PhD student within unit Health

Eline Berghmans grew up in the backyard of VITO in Mol, as it were. After her Bachelor and Master degree in biochemistry and biotechnology at the KU Leuven in 2016, a job at VITO seemed the obvious next step. But then she chose to get a doctoral degree too, before settling into a job.  As a child, Eline was already fascinated by everything to do with medicine, so she wanted to learn even more about it. And so it happened that thanks to her supervisor at the University of Antwerp, Eline found her way to VITO earlier than expected. 

A taste of two worlds 

“My supervisor actually asked me if I was up for a doctorate at VITO. I had been following the organization for some time, so what do you think? (smiles) In September 2016 I started working at VITO as a PhD student of UAntwerp. Speaking of a coincidence, right? Although I must admit that I regularly visit VITO in Mol, but most of the time I’m in Antwerp. That combination is fun, it allows me to get a taste of two worlds. More specifically, I work at the Centre for Proteomics. It is the UAntwerp core facility for proteomics and mass spectrometry, which houses mass spectrometry equipment from both UAntwerp and VITO.  

Better response to immunotherapy 

“My doctoral study joins two worlds, both of which fascinate me immensely. I belong to the research group that is studying proteins that might improve the response of lung cancer patients to immune therapy treatment. Our research started with biomedical technology, but gradually we evolved to cancer research. Multidisciplinary research, that is. My doctorate ended in August. But this is so fascinating, I can't let go of it yet.” 
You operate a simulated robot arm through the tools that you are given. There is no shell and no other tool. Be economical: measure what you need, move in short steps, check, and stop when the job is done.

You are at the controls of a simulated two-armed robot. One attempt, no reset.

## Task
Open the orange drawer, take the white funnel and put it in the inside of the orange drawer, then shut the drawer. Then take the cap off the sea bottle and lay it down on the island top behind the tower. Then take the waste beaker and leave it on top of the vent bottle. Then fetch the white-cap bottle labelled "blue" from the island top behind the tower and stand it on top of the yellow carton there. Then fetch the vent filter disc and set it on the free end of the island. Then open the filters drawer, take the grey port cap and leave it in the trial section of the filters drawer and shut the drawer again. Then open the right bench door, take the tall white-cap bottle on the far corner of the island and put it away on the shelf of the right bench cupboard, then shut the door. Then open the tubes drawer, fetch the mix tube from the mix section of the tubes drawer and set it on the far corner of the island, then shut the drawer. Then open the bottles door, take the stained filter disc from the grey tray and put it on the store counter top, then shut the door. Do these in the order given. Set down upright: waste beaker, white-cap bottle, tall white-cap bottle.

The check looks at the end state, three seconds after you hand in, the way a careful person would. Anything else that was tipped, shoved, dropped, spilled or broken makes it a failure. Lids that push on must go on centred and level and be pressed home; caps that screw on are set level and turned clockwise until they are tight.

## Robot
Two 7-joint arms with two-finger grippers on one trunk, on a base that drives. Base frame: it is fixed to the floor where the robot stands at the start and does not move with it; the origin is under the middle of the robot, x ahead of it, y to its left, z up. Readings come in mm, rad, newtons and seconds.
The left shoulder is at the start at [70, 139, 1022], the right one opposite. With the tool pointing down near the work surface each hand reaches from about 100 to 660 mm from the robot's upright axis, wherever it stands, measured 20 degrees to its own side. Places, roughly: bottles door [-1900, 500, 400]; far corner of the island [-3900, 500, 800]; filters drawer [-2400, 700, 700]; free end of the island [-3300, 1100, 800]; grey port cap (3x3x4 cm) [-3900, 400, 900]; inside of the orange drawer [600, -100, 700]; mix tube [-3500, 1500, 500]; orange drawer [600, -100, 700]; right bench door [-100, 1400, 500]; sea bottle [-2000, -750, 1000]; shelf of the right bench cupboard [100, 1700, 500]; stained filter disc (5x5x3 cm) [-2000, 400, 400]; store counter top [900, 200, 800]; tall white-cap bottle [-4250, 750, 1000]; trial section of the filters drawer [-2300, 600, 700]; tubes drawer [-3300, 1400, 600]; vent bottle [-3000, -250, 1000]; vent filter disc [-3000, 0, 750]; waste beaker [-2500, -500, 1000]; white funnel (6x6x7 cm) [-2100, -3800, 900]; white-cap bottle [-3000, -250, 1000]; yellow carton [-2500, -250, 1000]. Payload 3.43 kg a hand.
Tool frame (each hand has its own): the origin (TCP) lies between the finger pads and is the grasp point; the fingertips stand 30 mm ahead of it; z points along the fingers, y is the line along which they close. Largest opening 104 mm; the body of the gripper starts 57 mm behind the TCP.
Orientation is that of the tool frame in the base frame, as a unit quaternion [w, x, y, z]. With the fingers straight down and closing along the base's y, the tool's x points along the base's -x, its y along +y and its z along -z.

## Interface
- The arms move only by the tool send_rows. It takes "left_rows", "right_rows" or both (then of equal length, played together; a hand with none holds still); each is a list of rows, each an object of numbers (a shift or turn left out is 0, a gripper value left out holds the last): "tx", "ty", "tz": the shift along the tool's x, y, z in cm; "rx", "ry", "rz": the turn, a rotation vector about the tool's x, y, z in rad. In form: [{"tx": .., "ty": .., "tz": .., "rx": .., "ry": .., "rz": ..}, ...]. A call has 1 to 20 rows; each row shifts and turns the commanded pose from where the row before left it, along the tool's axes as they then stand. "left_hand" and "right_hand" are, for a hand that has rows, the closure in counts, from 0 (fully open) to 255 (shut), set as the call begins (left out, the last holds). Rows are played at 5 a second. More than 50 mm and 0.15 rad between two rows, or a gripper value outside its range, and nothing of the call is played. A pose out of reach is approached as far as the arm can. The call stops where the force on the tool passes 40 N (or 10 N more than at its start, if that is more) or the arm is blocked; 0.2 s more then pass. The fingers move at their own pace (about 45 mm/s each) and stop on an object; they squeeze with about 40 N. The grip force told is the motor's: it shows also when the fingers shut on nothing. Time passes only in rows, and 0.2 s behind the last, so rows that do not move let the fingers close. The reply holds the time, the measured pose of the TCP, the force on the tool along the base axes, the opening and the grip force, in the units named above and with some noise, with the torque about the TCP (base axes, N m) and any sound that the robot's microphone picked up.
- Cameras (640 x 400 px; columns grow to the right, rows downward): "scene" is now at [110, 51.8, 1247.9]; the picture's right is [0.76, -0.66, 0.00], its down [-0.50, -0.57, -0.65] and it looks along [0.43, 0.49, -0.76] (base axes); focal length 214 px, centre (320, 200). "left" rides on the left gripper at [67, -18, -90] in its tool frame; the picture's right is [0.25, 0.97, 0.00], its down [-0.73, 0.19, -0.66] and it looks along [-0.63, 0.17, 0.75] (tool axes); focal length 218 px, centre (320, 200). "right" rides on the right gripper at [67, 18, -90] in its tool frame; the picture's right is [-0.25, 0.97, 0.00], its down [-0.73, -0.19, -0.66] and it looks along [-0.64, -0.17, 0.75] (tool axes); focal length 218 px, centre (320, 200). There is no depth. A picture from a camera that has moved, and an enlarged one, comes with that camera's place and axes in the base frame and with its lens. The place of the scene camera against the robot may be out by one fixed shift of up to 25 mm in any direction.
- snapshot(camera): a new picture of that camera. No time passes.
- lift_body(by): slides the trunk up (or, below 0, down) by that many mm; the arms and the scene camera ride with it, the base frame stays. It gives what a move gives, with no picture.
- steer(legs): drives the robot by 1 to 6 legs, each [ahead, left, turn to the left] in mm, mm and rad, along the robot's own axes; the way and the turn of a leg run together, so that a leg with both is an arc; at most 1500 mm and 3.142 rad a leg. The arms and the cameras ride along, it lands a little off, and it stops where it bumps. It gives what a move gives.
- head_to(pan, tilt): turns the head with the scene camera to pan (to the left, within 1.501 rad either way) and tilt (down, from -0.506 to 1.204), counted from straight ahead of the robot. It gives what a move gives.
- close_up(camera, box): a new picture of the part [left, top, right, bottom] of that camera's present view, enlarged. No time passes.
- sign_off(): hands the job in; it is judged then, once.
“We work with a MALDI Imager in our research, this is a device that allows us to examine the presence of proteins in tissue. Our research has achieved quite a lot already. For instance, we found three proteins that effectively increase the success rate of immune therapy. We’ll be patenting it after a larger research study. I’m hopeful that the first results will convince pathological labs and hospitals to work with us. It’s so exciting.” (laughs) 

Necessary research 

“We are convinced that we can extend this research to other types of cancer. So, if you are asking me what I'm going to do after my doctorate? Well, I’d like to continue this research project. It doesn't just seem to give a perspective to cancer patients, it is certainly necessary.” 

Giving it all 

“I’m passionate about research, certainly now that it's so concrete and close to my other passion, medicine. I often come home exhausted in the evening. Sports helps me to relax. Especially running. If all goes well, I'll be running the Eindhoven marathon in October. Nothing better to clear your mind! I also love to play tennis. And, uh, I also like group classes at the gym.” (smiles) I love challenges, sports, giving it my all. I love being able to try so many new things, let’s go for it!”